Two-and-a-half years ago, 56-year-old Fred Ruekert was diagnosed with Alzheimer's, a disease that took his father in his 60s and his brother at age 57. Ruekert's wife says she saw the warning signs.
"There definitely was a shift in his personality that made it recognizable here," said Irene Ruekert.
Fred Ruekert worries not only about himself but also about his six children.
"If they could take my brain and take it apart and figure out what's wrong and cure everybody that'd be great. I'd say, 'Take me now,'" he said.
Fred Ruekert is part of a phase three trial to test a therapeutic antibody designed to target beta amyloid, an abnormal protein in the brain that's linked to Alzheimer's.
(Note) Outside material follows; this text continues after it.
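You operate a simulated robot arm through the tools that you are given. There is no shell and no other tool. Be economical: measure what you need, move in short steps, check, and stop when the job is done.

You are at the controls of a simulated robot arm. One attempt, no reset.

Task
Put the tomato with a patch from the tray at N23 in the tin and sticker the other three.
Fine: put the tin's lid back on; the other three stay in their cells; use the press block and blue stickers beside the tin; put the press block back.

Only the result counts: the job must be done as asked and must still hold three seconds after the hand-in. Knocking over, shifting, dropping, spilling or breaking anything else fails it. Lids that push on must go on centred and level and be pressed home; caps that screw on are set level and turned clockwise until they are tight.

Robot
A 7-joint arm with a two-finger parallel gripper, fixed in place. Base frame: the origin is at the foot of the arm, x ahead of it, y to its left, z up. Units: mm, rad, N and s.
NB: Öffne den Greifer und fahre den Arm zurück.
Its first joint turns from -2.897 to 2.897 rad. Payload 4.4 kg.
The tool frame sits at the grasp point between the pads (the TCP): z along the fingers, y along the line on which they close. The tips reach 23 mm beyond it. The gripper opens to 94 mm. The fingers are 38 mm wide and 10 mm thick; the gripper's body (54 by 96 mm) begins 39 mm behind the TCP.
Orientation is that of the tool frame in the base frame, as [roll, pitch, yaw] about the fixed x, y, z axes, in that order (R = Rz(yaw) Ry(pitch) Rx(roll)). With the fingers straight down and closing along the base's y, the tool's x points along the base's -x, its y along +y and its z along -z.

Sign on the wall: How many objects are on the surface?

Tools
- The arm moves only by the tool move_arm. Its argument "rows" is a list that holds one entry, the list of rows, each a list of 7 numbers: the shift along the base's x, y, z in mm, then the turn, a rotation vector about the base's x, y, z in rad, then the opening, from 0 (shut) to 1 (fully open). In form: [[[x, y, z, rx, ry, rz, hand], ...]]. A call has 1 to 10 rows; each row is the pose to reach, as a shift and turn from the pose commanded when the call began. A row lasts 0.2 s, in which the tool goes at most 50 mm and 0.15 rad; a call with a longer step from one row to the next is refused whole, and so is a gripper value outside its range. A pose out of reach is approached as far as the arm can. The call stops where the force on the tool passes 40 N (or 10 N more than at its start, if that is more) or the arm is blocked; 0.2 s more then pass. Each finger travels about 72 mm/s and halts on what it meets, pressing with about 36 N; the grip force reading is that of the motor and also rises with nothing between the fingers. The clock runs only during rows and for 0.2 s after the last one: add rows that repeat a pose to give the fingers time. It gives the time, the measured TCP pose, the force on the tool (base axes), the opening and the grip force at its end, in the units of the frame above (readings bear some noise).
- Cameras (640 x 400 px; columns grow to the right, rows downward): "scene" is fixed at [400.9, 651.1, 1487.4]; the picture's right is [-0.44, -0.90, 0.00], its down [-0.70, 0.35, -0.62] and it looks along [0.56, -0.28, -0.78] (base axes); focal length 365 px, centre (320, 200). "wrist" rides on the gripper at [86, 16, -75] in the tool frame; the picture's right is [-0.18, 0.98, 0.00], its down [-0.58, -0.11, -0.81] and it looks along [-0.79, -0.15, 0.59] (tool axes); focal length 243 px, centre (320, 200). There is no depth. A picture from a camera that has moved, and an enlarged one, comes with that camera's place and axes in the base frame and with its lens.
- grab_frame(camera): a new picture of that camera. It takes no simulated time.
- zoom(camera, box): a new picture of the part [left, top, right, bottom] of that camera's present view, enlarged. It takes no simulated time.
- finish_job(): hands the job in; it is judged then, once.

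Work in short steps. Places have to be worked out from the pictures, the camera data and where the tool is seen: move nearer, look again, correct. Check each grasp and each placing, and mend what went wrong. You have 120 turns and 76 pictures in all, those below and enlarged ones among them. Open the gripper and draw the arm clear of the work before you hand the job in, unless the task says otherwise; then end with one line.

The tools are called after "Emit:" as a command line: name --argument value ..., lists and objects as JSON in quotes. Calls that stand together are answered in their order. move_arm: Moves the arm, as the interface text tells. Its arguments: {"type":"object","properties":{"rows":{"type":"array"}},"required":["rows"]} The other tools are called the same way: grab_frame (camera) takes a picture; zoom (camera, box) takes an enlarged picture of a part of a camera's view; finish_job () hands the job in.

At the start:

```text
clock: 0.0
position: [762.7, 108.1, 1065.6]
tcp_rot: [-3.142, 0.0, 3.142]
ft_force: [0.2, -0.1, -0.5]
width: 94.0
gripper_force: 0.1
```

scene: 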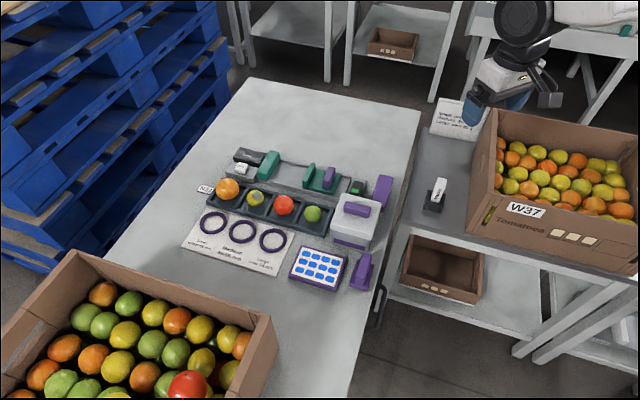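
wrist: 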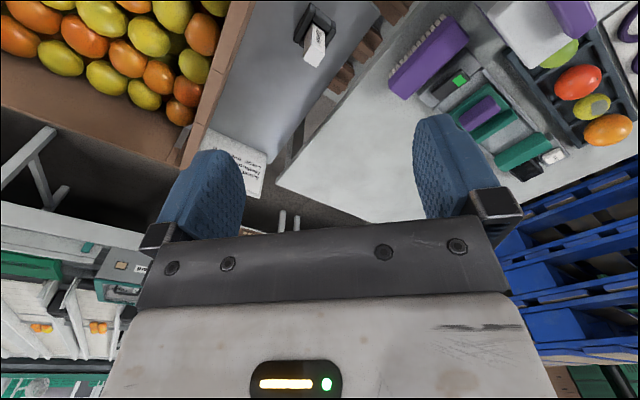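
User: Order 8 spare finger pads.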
"This is the first line of medications which potentially can be a modifying agent, instead of medications which we have right now available, which are more symptomatic treatments," said Dr. Malgorzata Franczak, neurologist.
Dr. Franczak says although it's too soon to know what affect this new drug will have on the brain, she's excited about the possibilities.
"Not only again slow down the progression of the disease, but actually arrest the disease, stop the progression of the disease, or maybe reverse some of the changes which have already occurred in patients' brain," said Dr. Franczak.
Irene Ruekert hopes for more time with her husband.
"If this one doesn't work, we'll look for the next one and find something that does. He's too young to have this happen, to be gone," said Irene Ruekert. "I want to grow old together and that's what I want the opportunity to do with him."
Researchers around the world are recruiting more than 1,200 volunteers for the Alzheimer's drug trial. Patients must be between 50 and 88 years old, have a diagnosis of mild to moderate Alzheimer's and have a caregiver willing to participate in the study.